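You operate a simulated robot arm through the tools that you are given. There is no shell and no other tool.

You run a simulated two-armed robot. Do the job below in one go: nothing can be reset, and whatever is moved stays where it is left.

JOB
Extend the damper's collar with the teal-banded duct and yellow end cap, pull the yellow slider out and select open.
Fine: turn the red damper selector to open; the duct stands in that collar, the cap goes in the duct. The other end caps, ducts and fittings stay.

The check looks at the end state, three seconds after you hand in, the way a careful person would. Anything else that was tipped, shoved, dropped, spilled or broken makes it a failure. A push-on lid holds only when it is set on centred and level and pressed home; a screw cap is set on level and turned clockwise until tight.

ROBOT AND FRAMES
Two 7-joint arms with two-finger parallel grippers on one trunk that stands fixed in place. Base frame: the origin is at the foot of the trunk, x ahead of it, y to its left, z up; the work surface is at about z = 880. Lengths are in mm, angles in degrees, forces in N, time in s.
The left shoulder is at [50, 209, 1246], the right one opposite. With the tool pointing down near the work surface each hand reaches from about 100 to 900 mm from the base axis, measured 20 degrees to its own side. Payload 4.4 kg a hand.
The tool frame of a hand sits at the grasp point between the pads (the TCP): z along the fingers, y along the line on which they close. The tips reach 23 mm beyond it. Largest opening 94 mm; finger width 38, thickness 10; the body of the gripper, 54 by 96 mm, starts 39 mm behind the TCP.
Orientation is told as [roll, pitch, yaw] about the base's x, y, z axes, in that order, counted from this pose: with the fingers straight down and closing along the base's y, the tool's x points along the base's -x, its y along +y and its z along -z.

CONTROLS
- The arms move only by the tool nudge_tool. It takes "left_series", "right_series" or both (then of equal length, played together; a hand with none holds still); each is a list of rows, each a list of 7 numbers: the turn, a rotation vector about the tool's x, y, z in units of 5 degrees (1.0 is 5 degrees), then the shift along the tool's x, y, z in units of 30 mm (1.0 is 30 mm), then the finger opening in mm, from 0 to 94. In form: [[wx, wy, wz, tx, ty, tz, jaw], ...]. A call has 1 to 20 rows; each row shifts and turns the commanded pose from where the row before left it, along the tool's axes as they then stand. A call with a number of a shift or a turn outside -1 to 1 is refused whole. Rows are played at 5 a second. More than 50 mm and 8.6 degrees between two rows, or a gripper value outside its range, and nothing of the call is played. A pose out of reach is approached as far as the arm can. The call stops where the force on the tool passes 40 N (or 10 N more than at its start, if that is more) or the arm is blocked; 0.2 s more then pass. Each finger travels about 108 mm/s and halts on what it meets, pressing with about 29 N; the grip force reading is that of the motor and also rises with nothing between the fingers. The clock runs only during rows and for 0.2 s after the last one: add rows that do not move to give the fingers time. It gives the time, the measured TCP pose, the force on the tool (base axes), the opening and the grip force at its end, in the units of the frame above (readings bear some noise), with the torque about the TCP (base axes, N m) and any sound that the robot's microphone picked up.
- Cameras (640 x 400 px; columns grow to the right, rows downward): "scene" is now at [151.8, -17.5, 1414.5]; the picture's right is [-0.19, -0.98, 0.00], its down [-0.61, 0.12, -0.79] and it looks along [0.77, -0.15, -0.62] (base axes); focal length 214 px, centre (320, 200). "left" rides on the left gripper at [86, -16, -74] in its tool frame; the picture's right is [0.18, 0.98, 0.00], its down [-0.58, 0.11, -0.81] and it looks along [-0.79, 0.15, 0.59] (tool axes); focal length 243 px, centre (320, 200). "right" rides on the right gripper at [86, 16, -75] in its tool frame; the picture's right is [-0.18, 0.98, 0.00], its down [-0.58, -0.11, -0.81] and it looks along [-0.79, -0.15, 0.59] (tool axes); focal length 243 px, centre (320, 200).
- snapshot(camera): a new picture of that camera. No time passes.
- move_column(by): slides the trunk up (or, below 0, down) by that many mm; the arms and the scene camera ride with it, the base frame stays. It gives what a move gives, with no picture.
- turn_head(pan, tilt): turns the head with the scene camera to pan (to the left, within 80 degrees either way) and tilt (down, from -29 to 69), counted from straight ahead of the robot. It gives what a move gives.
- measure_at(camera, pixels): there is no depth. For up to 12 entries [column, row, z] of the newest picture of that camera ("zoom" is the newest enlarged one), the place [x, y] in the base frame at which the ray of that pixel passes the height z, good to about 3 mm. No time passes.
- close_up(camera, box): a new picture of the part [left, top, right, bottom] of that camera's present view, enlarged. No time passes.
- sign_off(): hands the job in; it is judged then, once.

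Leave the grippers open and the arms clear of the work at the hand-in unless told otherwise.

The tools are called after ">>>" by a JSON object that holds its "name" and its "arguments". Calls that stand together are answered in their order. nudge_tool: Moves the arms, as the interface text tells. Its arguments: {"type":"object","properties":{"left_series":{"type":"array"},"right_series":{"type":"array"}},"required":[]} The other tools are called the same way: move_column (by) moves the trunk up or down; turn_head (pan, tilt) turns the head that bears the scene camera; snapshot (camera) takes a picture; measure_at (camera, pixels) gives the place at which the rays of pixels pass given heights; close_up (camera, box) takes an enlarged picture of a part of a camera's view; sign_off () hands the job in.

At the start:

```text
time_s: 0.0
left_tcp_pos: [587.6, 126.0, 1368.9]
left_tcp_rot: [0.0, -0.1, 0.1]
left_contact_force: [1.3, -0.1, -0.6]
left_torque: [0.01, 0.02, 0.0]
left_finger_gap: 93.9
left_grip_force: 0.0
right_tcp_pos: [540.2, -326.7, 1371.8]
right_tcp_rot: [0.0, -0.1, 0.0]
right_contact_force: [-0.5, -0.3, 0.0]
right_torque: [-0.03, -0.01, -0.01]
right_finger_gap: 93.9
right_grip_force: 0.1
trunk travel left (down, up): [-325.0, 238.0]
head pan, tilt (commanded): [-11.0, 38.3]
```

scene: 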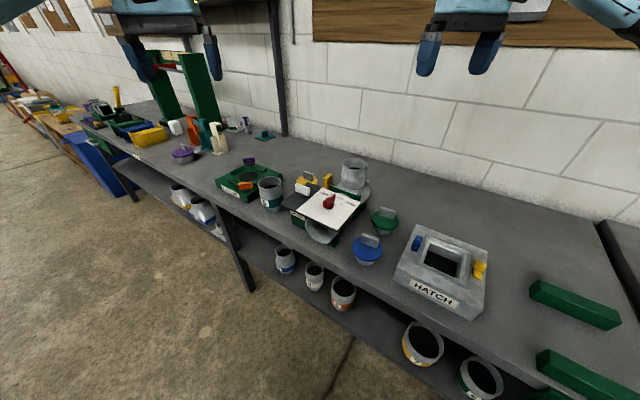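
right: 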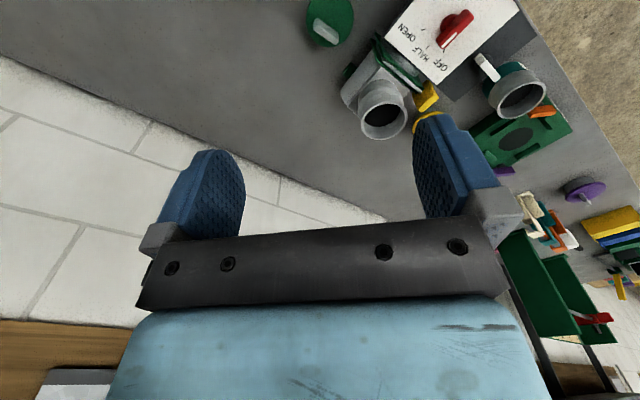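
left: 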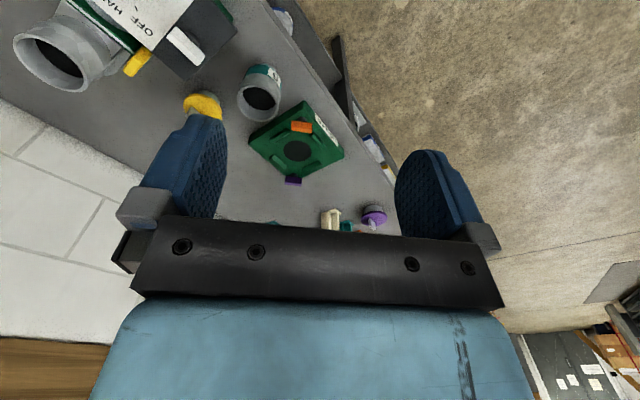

+++

> What you need to do:
Repeat exactly, please, each line from the beginning of the data through the line with "The tool frame" in it, and only those lines.

> Response:
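You operate a simulated robot arm through the tools that you are given. There is no shell and no other tool.

You run a simulated two-armed robot. Do the job below in one go: nothing can be reset, and whatever is moved stays where it is left.

JOB
Extend the damper's collar with the teal-banded duct and yellow end cap, pull the yellow slider out and select open.
Fine: turn the red damper selector to open; the duct stands in that collar, the cap goes in the duct. The other end caps, ducts and fittings stay.

The check looks at the end state, three seconds after you hand in, the way a careful person would. Anything else that was tipped, shoved, dropped, spilled or broken makes it a failure. A push-on lid holds only when it is set on centred and level and pressed home; a screw cap is set on level and turned clockwise until tight.

ROBOT AND FRAMES
Two 7-joint arms with two-finger parallel grippers on one trunk that stands fixed in place. Base frame: the origin is at the foot of the trunk, x ahead of it, y to its left, z up; the work surface is at about z = 880. Lengths are in mm, angles in degrees, forces in N, time in s.
The left shoulder is at [50, 209, 1246], the right one opposite. With the tool pointing down near the work surface each hand reaches from about 100 to 900 mm from the base axis, measured 20 degrees to its own side. Payload 4.4 kg a hand.
The tool frame of a hand sits at the grasp point between the pads (the TCP): z along the fingers, y along the line on which they close. The tips reach 23 mm beyond it. Largest opening 94 mm; finger width 38, thickness 10; the body of the gripper, 54 by 96 mm, starts 39 mm behind the TCP.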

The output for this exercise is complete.